As mentioned in my most recent post, there seemed to be a possibility that the ‘defenestration’ of Morgan McSweeney might mark an end to this kind of ‘Blue Labourism’ (though its grip on Labour goes deeper than McSweeney or his mentor Maurice Glasman). I finished that post by saying it was doubtful whether Starmer could rise to the challenge. There is now really no longer any room for doubt.

Starmer responded to the Greens’ by-election victory by making precisely the same accusation of “sectarianism” that Farage had levelled and, by linking this to the endorsement given to the Greens by the odious George Galloway, implicitly mirrored Reform’s claims about Islamification having played a decisive role. It was repellent in itself and, like so much else that Starmer does, politically maladroit, not least in ignoring what no doubt will have been the agonizing choice for some habitual Labour voters to support the Greens as the best chance of defeating Reform. That, as with his infamous ‘island of strangers’ speech, he later distanced himself from what he has said only underscores the maladroitness

At the same time, Shabana Mahmood announced that she intends to press ahead with her hard-line anti-immigration reforms. These include, most shamefully, retrospectively increasing the amount of time before existing immigrants can apply for indefinite leave to remain and making asylum awards temporary. Again, this is politically maladroit, just at the basic level of garnering electoral support: it won’t satisfy those minded to vote Reform and it will repel those minded to desert Labour to vote Green etc. And if, as may well happen, internal Labour opposition leads to it being abandoned then it will be chalked up not as a return to principle but yet another U-turn.  

It is also maladroit in a more general sense. Labour’s most compelling pitch at the last election was that it would offer competence, but this policy is woefully incompetent in the context of now rapidly declining immigration and the economic need for more, and not less, immigration. It thus directly contradicts the government’s central policy of boosting economic growth as well as exacerbating its fiscal constraints.  It is even incompetent in terms of any policy aim of integration, since making it harder to qualify for permanent residence makes it less likely that immigrants will integrate.

The competence issue matters because what is at stake here is not, as many commentators claim and, no doubt, some political activists and voters hope, that Labour need to respond to the by-election defeat with a ‘lurch to the left’. Setting an immigration policy which is fair, rational, and consonant with economic and demographic needs is not, in itself, ‘left-wing’. Operating an efficient and humane asylum process is not, in itself, ‘left-wing’. Making a clear distinction between immigration and asylum policies is not, in itself, ‘left-wing’. To think otherwise is to cede the idea that these are somehow ‘extreme’ propositions and that the policies of virtually zero immigration, mass deportation, and the near-total rejection of asylum seekers advocated by Reform and others are the ‘norm’ or ‘moderate’.

Yet this is what the Labour government has accepted, and it is the most glaring way in which it has accepted Brexitism.

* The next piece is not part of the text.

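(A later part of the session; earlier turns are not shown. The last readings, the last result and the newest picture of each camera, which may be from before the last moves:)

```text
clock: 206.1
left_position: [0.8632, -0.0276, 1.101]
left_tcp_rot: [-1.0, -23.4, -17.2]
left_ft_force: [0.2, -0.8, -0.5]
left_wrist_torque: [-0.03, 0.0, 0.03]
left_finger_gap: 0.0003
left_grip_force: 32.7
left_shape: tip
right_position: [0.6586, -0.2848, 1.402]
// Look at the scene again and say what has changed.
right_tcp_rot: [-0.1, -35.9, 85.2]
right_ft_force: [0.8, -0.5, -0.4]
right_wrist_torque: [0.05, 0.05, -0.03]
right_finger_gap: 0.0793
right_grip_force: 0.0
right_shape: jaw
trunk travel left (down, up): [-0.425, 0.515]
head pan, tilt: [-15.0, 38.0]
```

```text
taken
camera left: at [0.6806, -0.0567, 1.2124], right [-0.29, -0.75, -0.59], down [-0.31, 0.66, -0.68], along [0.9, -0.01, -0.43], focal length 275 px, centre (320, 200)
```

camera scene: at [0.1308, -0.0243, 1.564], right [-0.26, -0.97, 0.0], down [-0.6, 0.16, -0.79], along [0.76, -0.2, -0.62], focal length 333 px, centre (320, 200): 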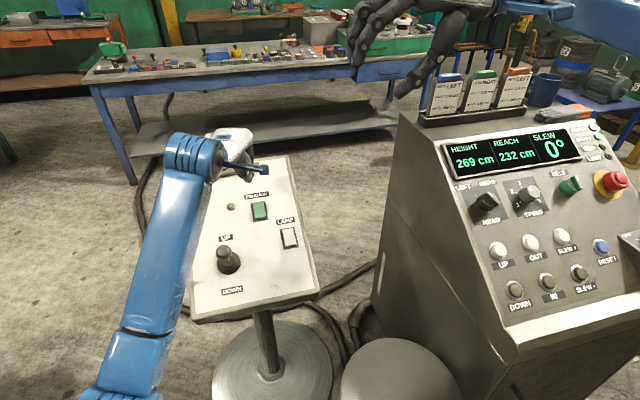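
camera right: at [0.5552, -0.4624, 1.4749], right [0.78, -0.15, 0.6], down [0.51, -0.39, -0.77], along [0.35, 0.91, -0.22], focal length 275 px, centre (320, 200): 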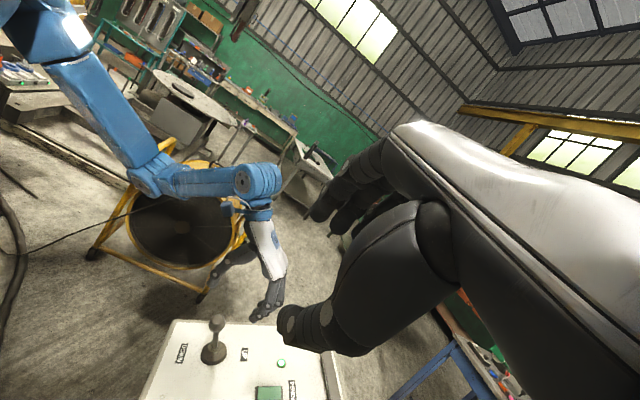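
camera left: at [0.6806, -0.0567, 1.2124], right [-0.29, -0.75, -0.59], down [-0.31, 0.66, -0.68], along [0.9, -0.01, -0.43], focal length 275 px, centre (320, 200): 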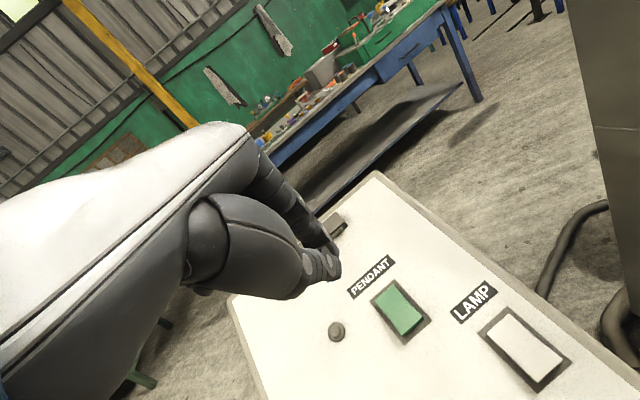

Of course it is also this which has always lain at the heart of the timidity of the Brexit ‘reset’ with the EU, a reset which even in its own limited terms was denounced this week (£) by the Commons foreign affairs committee as “suffering from a lack of direction, definition and drive”. If there was not so much other news, I would have more to say about that, including about Chancellor Rachel Reeves’ claim that she wants to go further in breaking down trade barriers with the EU. Since there is no evidence, and surely no possibility, that this presages a break with Labour’s ‘red lines’, for now all that needs to be said is that the dishonesty and delusions of Brexit and Brexitism continue unabated.

Small comforts

It’s hard to feel anything other than pessimism at the moment. However this war develops, as always with war it will be ordinary, blameless people who simply want to lead ordinary, peaceful lives who suffer most. Something similar could be said of those being relentlessly attacked in the domestic culture wars.

There is only a small, though not entirely negligible, comfort in being spared the spectacle of Matt Goodwin pontificating on these matters in the House of Commons. But perhaps a slightly greater one in what that may betoken about the British electorate.

 

Notes

[1] The way this question was asked in the survey linked to does not really disclose what the public think about the subtle but important distinction between the use of UK bases for the attack on Iran (which the government did not grant) and their use to launch defensive operations against Iranian counter-attacks which may imperil British subjects and assets (which the government approved). If it did, I suspect that the public would support the government’s decisions in both respects. That seems to be borne out by other survey data about what the UK’s military response to the war should be.

[2] There’s a whole post that could be written about that fact that somewhere in that skein is Dubai. Lauded by Richard Tice as an exemplar of safety, it has become a magnet for right-wing British immigrants expats, most prominently Tice’s partner, the reliably graceless ‘journalist’ Isabel Oakeshott (£). There, such proud patriots gloat, one can escape the roving gangs, ‘two-tier’ justice, and Orwellian suppressions of the right to incite murder – not to mention, of course, the taxes – of ‘Broken Britain’. As a view of what some have called the “gangsters’ paradise” of Dubai, it was always as hopelessly one-sided as the depiction of Britain. Now, with a certain piquancy (£), our intrepid correspondent reports that “expats brace of what tomorrow may bring” (£) as the British State organizes a rather different repatriation to that envisaged by some of her co-ideologues. Equally piquant is the news (£) of those desperately trying to get back to Dubai so as to avoid falling foul of rules to qualify for tax residency.

[3] The most egregious failing is that I assumed, not unreasonably, but as it has out turned mistakenly, that Boris Johnson had re-made the Conservatives as an electorally successful populist party and seen off the challenge of Farage.